In January, the world’s dominant search company was accused of compromising its most basic values of fairness and objectivity by highlighting results from its Google+ social network over competitors like Twitter and Facebook.

Then, in February, Stanford University researcher Jonathan Mayer caught Google bypassing the privacy settings in Apple’s Safari browser.

And, later that month, 36 state attorneys general wrote Google to complain that privacy plans the company had publicly claimed benefited consumers were in fact an “invasion of privacy.” European regulators said Google’s changes violate European law, and FTC Chairman Jon Leibowitz called Google’s take-it-or-leave-it stance a “somewhat brutal choice” for consumers. On March 1, Google enacted the changes anyway.

To many veteran Google watchers, that pattern of behavior represented a distinct break from the past for a company that promised its search results would be “objective” and “unbiased,” and invoked the famous phrase “Don’t Be Evil” in a seminal letter to shareholders before its 2004 IPO, in which co-founders Larry Page and Sergey Brin said: “Google is not a conventional company.
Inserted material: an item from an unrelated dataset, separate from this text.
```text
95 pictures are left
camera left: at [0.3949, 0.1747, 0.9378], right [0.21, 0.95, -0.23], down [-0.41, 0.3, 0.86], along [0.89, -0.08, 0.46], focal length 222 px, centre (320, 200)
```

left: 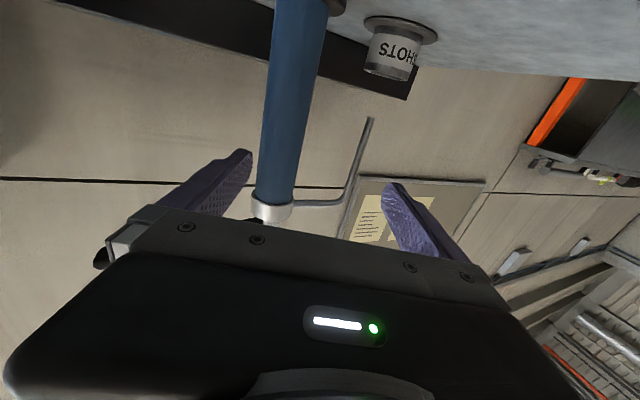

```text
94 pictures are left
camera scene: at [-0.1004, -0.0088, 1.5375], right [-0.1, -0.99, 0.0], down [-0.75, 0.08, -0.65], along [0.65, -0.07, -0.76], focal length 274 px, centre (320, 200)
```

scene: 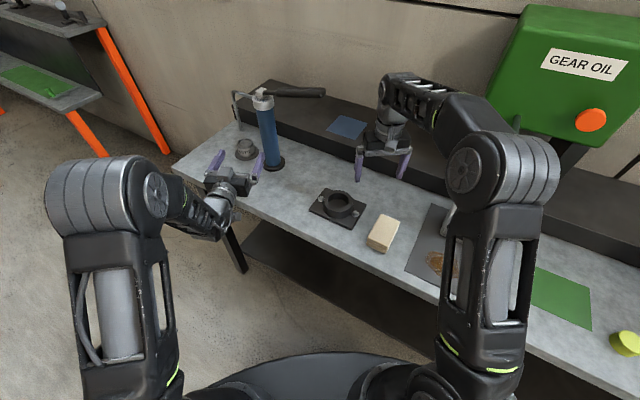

We do not intend to become one.”

Google says it has not compromised its values, and that its recent privacy stumbles, such as the Buzz social network that led to the FTC order and the Safari breach, are simple mistakes caused by trying to move too quickly in the innovation race with its competitors.

“It’s important to separate shortcomings from strategic decisions, like the decision to simplify our privacy policy or the launch of Search plus (Your World),” said Jill Hazelbaker, a Google spokeswoman. “There is no question we are moving faster, and this increased velocity has generally come with improved execution. Particularly in technology, fortune usually favors the fastest innovators.

“We take a long-term view, and the end goal is one simple, beautiful Google experience,” she said.

To be sure, Google continues to do many “Googley” things for the social good, such as investing more than $900 million in green energy, or hosting a program in which the company regularly welcomes young minority Internet entrepreneurs from around the country to present their ideas at the Googleplex. But Google’s leaders — particularly Page, who returned to the role of CEO a year ago — appear increasingly willing, observers said in a series of interviews in recent weeks, to make the same choices conventional companies do, choosing business imperatives over social values.

“In a certain sense, Google is being held to a higher standard,” said Jon Fox of consumer advocacy group CalPIRG, referring to Google’s privacy stumbles. “When Facebook does really nasty things, people are like, ‘Oh well, it’s Facebook, what can you expect from them?’ But as Google is maturing, they are running up against that problem more and more of not doing evil.”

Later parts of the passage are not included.